All children with Special Educational Needs and Disabilities (SEND) should be identified as early as possible, and should receive the personalised additional support they require throughout the entirety of their development.

At TQUK and The Skills Network, we strongly believe that anyone involved in the care of children and young people with SEND should be able to access professional guidance and further education to support them in their roles. That way, everyone involved in the care of young people with SEND – from parents to teachers to support staff and childcare professionals – can adopt a truly holistic approach in supporting the SEND children under their care.

In this blog, we explain how to identify children and young people with SEND, outline what help is available, and explain how we can access professional training so that we can better support our children and young people.

Childhood Development and Understanding SEND

Childhood Development SEND

Our childhood development serves as the critical foundation for a successful transition into adulthood.

A child’s early years development proves formative for promoting positive health and well-being later in life. It is our responsibility to ensure that our children are adequately supported both inside and outside of the classroom or childcare setting. Once they are properly supported, they can develop their personal, social and emotional capabilities and form the cognitive, speech, language and communication skills required to flourish in society.

Despite substantial development in best practice over recent years, there is a lot more that can be done to help those who require further education around SEND better understand how to support children with additional needs or disabilities.

But what does SEND mean? And what is the difference between Special Educational Needs (SEN) and disabilities?

With reference to the 0-25 SEND Code of Practice, children and young people with SEN have learning difficulties that make it harder for them to learn than most children of the same age. These children and young people require extra or more tailored support than that given to other children. 

Children with SEN may experience difficulties with:

  • Communicating and interacting with others
  • Cognition and learning – struggling with learning activities such as reading and spelling
  • Social, emotional and mental health difficulties – they lack confidence, have social phobias or suffer from low self-esteem
  • Specific learning difficulties such as dyslexia or Attention Deficit Hyperactivity Disorder (ADHD)

For some context on the prevalence of SEN amongst children: 14.6% of pupils in the UK are said to have SEN, and over 1.2 million pupils in the UK are receiving SEN support.

Often, children with SEN also have a disability.
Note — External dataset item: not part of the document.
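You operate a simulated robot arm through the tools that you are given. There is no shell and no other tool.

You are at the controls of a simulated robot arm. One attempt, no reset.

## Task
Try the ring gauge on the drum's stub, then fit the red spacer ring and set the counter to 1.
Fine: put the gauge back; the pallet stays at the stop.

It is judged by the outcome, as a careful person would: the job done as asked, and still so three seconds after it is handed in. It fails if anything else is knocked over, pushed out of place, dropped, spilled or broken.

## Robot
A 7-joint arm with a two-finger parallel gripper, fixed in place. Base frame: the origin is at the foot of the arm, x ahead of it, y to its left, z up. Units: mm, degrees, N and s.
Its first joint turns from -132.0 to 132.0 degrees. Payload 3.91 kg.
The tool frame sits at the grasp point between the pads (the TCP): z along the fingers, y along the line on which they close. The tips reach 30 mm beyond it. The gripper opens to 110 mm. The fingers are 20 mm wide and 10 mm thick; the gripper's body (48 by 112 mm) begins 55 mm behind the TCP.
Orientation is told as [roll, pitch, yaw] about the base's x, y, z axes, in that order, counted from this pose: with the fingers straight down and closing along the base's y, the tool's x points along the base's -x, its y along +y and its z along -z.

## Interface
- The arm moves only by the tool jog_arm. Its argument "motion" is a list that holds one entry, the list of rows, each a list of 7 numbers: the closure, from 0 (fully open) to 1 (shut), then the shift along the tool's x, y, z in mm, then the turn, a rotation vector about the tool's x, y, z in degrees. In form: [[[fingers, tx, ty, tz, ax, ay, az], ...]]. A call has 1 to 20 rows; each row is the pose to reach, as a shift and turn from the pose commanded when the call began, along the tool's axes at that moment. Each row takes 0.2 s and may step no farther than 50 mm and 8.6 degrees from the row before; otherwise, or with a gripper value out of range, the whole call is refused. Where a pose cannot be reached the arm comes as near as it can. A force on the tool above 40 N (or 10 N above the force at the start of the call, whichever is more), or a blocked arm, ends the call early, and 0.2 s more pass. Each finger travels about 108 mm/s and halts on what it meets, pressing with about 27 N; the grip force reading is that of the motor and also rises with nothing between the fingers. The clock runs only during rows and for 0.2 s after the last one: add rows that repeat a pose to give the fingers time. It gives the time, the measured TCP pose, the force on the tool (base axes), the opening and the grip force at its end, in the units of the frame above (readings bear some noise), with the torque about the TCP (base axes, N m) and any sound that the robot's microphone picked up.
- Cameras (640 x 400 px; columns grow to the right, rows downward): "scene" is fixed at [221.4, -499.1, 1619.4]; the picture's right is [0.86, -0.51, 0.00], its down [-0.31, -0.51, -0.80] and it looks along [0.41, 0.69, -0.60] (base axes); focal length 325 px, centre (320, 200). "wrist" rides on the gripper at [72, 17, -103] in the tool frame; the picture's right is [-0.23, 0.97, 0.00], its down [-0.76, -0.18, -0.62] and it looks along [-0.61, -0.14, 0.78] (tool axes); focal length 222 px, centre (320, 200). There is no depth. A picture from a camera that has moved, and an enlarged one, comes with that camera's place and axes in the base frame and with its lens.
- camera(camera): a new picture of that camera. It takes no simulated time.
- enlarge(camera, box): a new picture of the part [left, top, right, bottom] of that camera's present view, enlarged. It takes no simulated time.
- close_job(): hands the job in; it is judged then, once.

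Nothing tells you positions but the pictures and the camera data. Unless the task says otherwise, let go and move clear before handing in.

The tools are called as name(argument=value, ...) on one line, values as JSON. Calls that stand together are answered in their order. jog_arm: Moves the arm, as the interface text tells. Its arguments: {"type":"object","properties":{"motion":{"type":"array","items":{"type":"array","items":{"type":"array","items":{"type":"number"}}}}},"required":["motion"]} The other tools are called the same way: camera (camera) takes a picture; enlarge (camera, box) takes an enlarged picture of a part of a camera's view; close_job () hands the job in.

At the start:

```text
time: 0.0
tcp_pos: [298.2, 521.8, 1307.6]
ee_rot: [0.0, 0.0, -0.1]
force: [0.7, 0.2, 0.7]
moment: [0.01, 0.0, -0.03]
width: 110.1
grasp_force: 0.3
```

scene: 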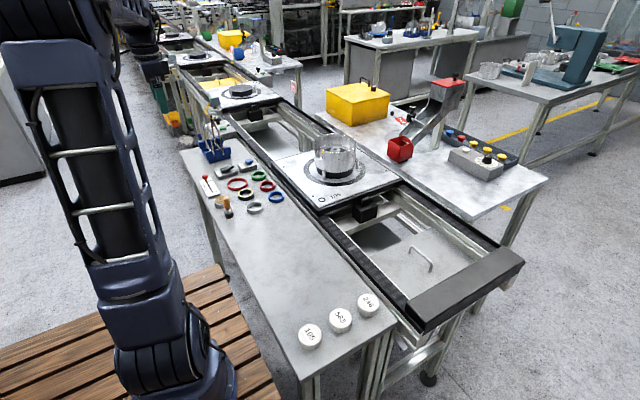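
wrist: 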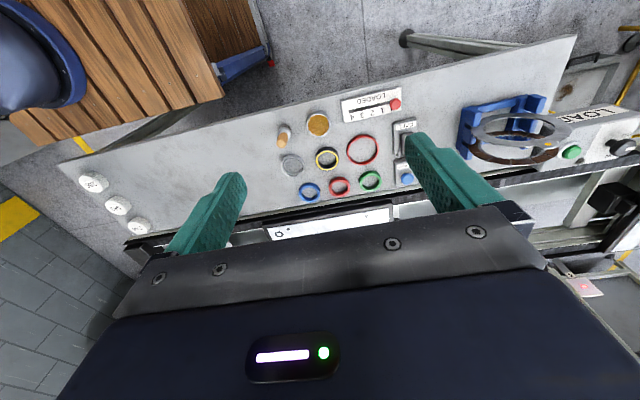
However, it is important to note that these two conditions are not always connected to one another, and that children with SEN do not necessarily have a disability!

Whereas SEN affects a child’s ability to learn, a disability is a physical or mental impairment that has a substantial long-term effect on a person’s capacity to carry out normal day-to-day activities.

Disabilities can include:

  • Complex health needs or chronic illness
  • Sensory impairment – such as hearing loss, visual impairment or deaf-blindness
  • A significant and long-term learning difficulty
  • Autistic spectrum disorders

Research states that 7% of children in the UK have a disability, and 10% of children in the UK live in a family with at least one child with a disability.

Identifying SEND

3rd image

The earlier we can identify SEND in children, the greater the likelihood that the child can go on to successfully reach their full potential.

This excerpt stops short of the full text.